WHAT NEEDS TO BE DONE: Examine each line of the data. Copy those that contain the string "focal".

── RAW RECORDS

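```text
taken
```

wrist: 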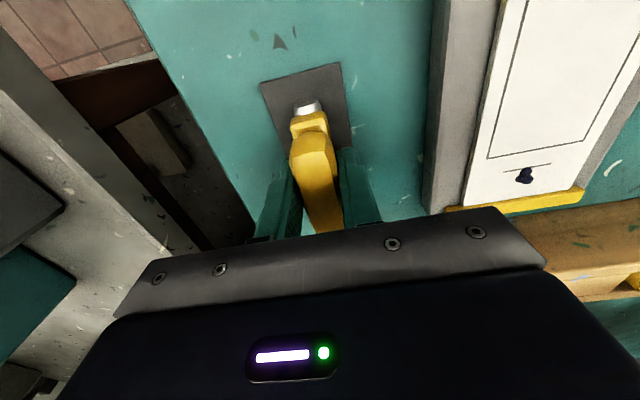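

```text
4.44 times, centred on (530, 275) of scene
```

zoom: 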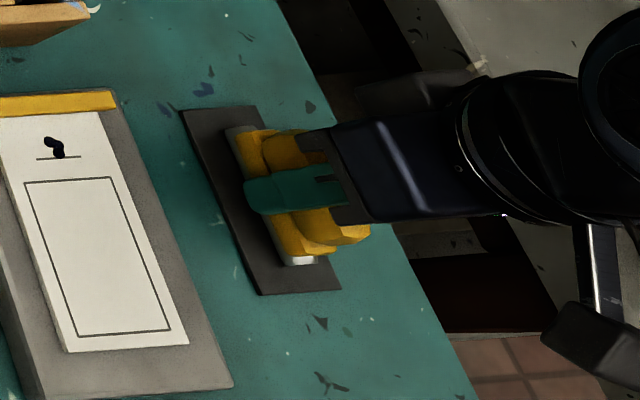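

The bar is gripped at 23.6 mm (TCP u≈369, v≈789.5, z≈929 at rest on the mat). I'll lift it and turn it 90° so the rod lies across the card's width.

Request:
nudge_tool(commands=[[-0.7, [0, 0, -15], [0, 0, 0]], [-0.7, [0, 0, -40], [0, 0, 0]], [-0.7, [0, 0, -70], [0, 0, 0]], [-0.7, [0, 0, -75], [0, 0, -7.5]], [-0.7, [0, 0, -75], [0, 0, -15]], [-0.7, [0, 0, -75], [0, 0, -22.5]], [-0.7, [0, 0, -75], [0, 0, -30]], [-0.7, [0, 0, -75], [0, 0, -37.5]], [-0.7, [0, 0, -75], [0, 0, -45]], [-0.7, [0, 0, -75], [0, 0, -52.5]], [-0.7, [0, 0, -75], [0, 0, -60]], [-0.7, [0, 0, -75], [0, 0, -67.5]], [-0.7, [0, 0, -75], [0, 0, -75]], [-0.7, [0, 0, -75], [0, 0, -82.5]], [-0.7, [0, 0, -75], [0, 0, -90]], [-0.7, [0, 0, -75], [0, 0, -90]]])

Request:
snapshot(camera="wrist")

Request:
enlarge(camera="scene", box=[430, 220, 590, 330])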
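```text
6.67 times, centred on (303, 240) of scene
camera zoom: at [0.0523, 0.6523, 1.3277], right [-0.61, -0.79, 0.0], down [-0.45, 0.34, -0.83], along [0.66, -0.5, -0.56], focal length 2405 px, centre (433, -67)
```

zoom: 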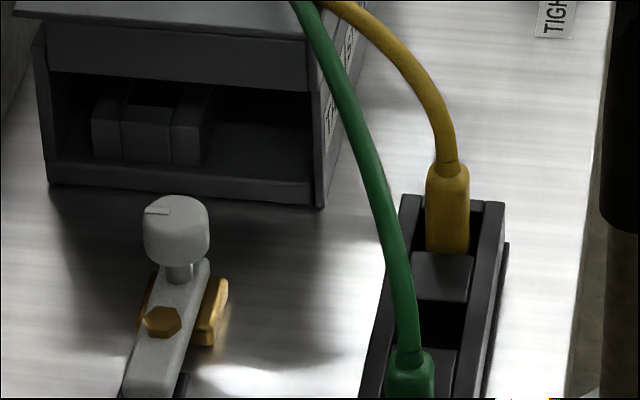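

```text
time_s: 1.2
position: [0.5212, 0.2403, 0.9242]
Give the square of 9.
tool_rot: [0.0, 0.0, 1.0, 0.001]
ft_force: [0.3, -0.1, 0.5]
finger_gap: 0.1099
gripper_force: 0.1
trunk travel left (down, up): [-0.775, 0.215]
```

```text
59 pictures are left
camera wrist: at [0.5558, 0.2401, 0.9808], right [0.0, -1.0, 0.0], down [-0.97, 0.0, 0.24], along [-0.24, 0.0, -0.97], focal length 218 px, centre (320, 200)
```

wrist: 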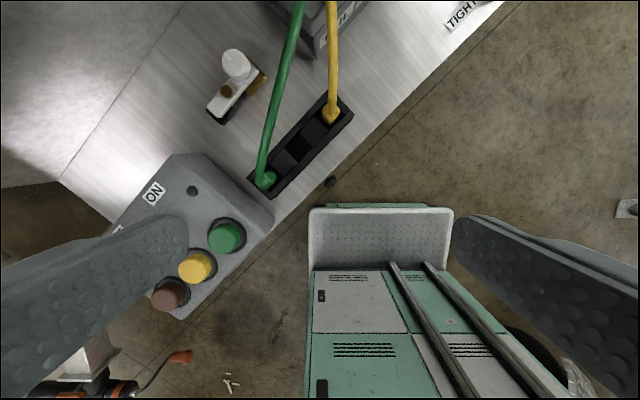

────

SOLUTION FOR THIS PROBLEM:
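camera zoom: at [0.0523, 0.6523, 1.3277], right [-0.61, -0.79, 0.0], down [-0.45, 0.34, -0.83], along [0.66, -0.5, -0.56], focal length 2405 px, centre (433, -67)
camera wrist: at [0.5558, 0.2401, 0.9808], right [0.0, -1.0, 0.0], down [-0.97, 0.0, 0.24], along [-0.24, 0.0, -0.97], focal length 218 px, centre (320, 200)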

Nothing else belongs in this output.